[START Given material]

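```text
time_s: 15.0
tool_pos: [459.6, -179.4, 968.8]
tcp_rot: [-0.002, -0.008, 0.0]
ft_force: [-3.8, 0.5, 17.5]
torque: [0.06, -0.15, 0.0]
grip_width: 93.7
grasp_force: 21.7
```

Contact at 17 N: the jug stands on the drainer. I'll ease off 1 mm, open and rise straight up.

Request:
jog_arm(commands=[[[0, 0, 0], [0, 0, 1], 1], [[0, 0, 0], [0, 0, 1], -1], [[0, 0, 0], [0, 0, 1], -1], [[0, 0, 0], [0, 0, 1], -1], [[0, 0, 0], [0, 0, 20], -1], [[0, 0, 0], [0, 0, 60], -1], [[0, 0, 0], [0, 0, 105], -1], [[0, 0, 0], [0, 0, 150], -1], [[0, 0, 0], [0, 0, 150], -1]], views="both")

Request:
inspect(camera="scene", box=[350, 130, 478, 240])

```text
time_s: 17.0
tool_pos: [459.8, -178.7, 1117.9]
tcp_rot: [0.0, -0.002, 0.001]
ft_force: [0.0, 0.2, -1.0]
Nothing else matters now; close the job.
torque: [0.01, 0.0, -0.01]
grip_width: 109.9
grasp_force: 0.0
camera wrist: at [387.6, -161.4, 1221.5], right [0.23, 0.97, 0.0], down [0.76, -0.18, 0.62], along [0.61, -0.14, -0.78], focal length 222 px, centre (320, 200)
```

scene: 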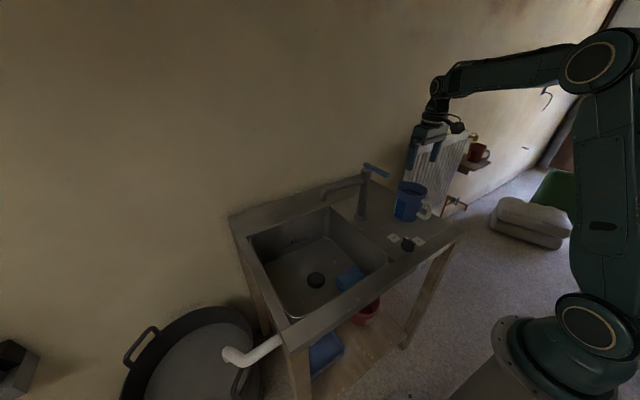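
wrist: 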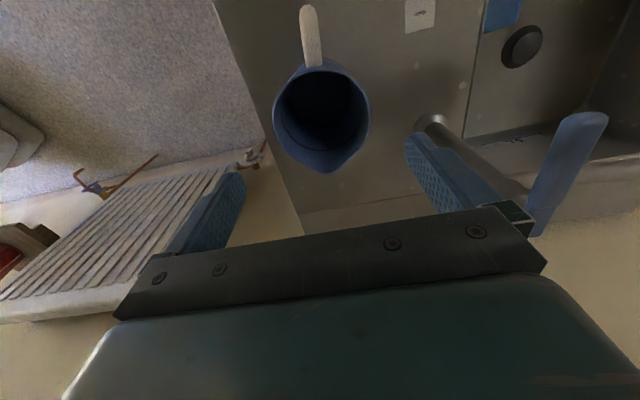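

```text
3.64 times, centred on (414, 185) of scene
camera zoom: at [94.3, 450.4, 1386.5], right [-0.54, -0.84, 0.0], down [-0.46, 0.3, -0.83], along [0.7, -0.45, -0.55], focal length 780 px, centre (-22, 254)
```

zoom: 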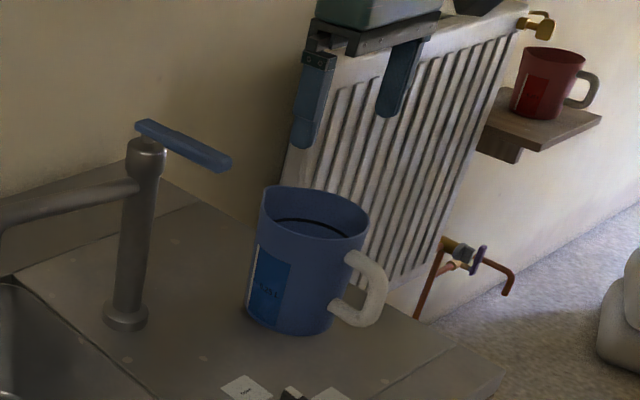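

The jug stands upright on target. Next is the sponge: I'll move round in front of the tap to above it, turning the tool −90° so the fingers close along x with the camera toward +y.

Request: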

[END Given material]

:: Short exercise ::
Except for the pictures, print the data above exactly.

:: Exercise result ::
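```text
time_s: 15.0
tool_pos: [459.6, -179.4, 968.8]
tcp_rot: [-0.002, -0.008, 0.0]
ft_force: [-3.8, 0.5, 17.5]
torque: [0.06, -0.15, 0.0]
grip_width: 93.7
grasp_force: 21.7
```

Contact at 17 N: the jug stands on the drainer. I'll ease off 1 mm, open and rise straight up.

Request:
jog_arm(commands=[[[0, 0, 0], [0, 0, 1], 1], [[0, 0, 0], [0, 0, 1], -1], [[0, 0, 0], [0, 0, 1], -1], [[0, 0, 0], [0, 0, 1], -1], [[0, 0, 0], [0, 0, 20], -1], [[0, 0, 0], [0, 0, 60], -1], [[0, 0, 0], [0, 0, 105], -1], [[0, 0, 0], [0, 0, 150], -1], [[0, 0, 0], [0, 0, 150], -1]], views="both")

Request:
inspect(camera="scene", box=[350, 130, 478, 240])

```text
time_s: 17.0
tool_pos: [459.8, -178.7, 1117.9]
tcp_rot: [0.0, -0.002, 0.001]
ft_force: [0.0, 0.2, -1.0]
Nothing else matters now; close the job.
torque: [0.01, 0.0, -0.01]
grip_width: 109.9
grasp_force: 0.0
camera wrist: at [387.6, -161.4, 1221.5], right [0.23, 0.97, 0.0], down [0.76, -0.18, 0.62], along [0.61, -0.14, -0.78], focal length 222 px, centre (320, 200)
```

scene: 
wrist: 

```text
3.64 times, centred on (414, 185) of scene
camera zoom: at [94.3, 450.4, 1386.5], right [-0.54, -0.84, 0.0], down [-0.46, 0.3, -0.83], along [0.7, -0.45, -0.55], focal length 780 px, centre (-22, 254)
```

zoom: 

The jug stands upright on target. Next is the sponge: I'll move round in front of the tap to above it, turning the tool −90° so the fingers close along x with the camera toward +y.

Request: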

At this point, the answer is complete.